Patriarchale Propaganda für kollektive männliche Entladungen und journalistische Höhenflüge darüber, dass eine Frau auf einer "Gang-Bang-Party" mit möglichst vielen Männern Sex hat, verdienen sich eine goldene Zitrone.

"Koitus interruptus" steht groß als Überschrift eines Kurier-Artikels. Auf einer ganz normalen Chronikseite der Kurier-Sonntagsausgabe (Auflage 1,2 Millionen): "Im vermeintlich konservativen Salzburg erfreut sich derzeit eine ganz besondere Form des Gruppensex steigender Beliebtheit." Man bemerke: Gruppensex ist normal, hier geht es bereits um eine "besondere Form", eine höhere Ebene sozusagen.

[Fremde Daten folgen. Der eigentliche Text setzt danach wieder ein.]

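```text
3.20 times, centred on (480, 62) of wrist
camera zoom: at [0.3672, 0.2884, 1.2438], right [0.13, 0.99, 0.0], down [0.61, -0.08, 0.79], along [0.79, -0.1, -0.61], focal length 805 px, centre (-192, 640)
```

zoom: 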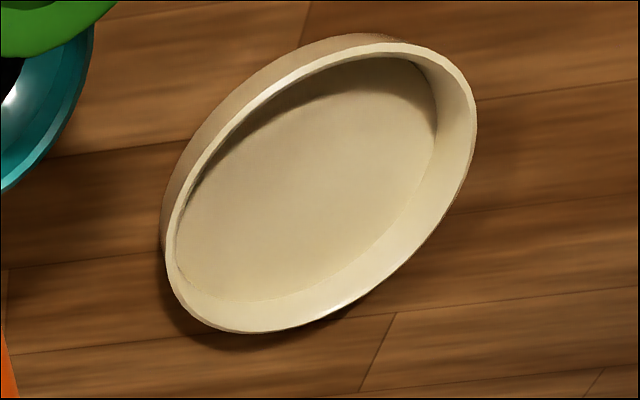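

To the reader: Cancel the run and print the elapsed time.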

Das "lüsterne Treiben" nennt sich "Gang-Bang-Party" und in Klammern erklärt der Kurier-Journalist auch gleich allen unlustigen, unlüsternen, "konservativen" Nichtwissenden, was das bedeutet: "Eine Frau hat mit möglichst vielen Männern Sex". Sehr interessant. Aber leider – und deswegen die tolle Überschrift – mit "vorzeitigem Ende". Denn ein Polizeieinsatz beendete spielverderbender Weise in St. Veit im Pongau den männlichen Gruppen-Koitus.

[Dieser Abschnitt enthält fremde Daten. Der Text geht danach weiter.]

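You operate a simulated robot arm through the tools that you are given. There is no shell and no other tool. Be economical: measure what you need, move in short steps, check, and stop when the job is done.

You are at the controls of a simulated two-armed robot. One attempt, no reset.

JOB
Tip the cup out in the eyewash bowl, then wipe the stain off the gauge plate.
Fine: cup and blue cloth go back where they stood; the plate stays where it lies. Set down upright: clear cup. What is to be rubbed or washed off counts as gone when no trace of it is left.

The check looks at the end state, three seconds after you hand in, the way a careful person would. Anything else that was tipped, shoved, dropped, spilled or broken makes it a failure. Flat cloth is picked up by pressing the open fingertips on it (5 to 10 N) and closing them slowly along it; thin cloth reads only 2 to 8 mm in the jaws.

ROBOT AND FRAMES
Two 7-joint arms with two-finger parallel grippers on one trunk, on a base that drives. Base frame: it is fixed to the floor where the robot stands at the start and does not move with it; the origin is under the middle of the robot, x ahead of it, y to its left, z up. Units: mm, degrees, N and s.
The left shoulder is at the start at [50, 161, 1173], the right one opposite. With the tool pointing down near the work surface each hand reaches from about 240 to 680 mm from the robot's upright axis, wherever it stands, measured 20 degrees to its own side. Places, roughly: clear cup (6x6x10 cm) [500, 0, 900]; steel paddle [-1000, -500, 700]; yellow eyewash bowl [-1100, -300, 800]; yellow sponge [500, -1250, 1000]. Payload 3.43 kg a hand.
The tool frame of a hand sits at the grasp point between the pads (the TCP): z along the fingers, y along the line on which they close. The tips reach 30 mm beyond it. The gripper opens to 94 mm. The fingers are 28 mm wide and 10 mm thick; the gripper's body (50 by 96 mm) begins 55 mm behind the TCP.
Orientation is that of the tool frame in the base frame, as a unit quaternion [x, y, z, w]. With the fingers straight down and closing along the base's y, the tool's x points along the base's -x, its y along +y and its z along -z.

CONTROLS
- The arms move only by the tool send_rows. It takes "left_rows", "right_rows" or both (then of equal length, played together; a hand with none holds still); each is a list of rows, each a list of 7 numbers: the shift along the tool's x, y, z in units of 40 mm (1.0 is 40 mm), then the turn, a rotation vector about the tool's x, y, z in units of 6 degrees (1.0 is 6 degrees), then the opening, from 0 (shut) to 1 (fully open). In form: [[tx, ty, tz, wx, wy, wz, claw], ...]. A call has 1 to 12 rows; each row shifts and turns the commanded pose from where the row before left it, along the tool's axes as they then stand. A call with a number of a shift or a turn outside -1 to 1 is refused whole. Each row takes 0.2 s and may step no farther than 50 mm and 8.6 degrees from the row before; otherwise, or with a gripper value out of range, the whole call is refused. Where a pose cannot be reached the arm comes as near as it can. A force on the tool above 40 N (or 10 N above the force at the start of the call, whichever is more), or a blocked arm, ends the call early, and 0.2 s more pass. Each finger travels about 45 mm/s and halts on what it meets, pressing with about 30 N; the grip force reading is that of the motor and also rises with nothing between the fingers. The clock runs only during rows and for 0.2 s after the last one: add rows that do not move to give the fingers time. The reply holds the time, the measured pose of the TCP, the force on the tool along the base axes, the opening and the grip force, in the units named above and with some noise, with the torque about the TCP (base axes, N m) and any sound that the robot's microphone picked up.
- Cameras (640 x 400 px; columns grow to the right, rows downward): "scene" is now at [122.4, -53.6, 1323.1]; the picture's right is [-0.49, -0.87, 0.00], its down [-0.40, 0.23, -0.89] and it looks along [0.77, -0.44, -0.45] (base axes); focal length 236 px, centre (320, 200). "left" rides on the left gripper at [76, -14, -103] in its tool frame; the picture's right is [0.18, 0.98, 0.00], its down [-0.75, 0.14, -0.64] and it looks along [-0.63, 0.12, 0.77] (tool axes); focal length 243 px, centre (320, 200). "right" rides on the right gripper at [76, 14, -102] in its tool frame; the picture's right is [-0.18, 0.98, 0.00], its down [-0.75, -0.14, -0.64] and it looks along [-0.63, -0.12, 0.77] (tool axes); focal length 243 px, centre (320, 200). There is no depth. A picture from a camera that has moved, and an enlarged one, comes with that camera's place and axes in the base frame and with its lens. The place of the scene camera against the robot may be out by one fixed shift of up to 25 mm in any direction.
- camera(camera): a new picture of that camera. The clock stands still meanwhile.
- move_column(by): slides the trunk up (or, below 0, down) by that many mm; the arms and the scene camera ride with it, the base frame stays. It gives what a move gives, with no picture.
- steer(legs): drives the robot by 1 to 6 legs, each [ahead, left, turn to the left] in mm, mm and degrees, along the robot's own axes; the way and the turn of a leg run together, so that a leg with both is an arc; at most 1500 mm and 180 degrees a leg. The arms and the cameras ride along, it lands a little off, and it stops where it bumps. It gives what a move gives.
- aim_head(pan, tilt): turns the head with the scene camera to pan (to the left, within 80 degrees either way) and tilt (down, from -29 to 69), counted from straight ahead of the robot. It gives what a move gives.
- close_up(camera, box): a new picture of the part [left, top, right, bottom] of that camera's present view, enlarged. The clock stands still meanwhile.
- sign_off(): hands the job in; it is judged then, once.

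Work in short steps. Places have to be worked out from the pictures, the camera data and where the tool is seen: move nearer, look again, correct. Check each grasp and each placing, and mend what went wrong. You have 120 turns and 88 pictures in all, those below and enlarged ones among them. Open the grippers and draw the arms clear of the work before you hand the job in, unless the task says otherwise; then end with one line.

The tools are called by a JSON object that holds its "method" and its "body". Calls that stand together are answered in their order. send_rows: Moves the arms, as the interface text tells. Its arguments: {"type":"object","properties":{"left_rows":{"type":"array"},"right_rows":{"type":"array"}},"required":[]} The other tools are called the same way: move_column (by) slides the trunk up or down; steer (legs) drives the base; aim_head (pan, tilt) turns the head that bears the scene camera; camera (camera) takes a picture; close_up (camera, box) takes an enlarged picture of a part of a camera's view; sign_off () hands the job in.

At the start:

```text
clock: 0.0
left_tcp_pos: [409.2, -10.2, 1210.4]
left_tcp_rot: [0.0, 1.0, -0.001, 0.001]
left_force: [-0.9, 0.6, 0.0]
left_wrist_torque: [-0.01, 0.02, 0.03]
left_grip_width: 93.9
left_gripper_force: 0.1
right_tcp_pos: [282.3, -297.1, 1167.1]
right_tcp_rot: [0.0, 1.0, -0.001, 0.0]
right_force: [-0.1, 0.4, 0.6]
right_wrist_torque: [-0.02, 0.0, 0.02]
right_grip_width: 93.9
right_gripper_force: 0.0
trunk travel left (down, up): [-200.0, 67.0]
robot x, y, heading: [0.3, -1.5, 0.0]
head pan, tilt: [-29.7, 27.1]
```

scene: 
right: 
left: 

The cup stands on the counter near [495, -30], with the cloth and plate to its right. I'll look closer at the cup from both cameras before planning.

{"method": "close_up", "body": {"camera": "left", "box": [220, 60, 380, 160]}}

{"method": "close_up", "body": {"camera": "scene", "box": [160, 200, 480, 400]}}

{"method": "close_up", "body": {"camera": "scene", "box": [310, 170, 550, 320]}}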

Dass der Ausdruck "gang banging" in den USA die Gruppenvergewaltigung einer Frau bedeutet und vor allem in den rechtsradikalen Verbindungen ("fraternities") auf den Colleges als Einstiegsritual praktiziert wird, dürfte dem Autor entgangen sein. Jedes Jahr landen Frauen im Krankenhaus. Dafür interviewte er (oder war das eine APA-Aussendung?) gleich mitleidig den Veranstalter "Video-Rudi", der "alle fünf Wochen regelmäßig einen Gang-Bang veranstaltet". Video-Rudi darf journalistisch unhinterfragt auf die Polizei schimpfen, die "einen Spitzel im Haus hatte, der die Türen öffnete" und sagen, dass es doch noch nie Probleme gab. Werbung für Rudis "einschlägige" Homepage wird gleich mitgeliefert. Wie wäre es mit einer Gratis-Pressefahrt? Zum Beispiel nach Vigaun, wo es noch eine Chance auf ungestraftes Männer-Gruppenrammeln gibt, denn "Anfang März musste in Bad Vigaun ein Weltrekordversuch im Gang-Bang wegen Protesten verschoben werden." Die Hoffnung lebt.

Sport unter Männern

Der Ausdruck "Gang-Bang" spielt direkt auf "gang banging" an und verkauft mit einem gruseligen Kitzel die altbekannte Erotik der Dominanz. "Fraternities kreieren einen soziokulturellen Kontext, in dem das Benutzen von Zwang in sexuellen Beziehungen mit Frauen die Norm ist", meinen Patricia Yancey Martin und Robert A. Hummer in dem Buch "Violence against Women. The Bloody Footprints". Verbindungen in den USA bauen männliche Identität durch Konkurrenz und Dominanzverhalten auf – Befehlen zu folgen und sich einer Autorität unterzuordnen gilt als männlich. "Militante Heterosexualität wird als Strategie verwendet, um sich gegenseitig auf Linie zu halten" und "Sexueller Zwang wird als Spaß, als Wettbewerb, als Spiel verkauft. Dieser Sport wird nicht zwischen Männern und Frauen, sondern zwischen Männern und Männern betrieben", steht in "Violence against Women". In erster Linie geht es nicht um das einsame Objekt Frau, was Lust erzeugt, ist die Konkurrenz unter den vereinigten Männern. Wie wäre es mit einem kollektiven "head banging", alle in Anzug und Krawatte und überhaupt ganz ohne Frauen? Kann auch lustvoll sein und bringt vielleicht mehr Entladungen. (kek)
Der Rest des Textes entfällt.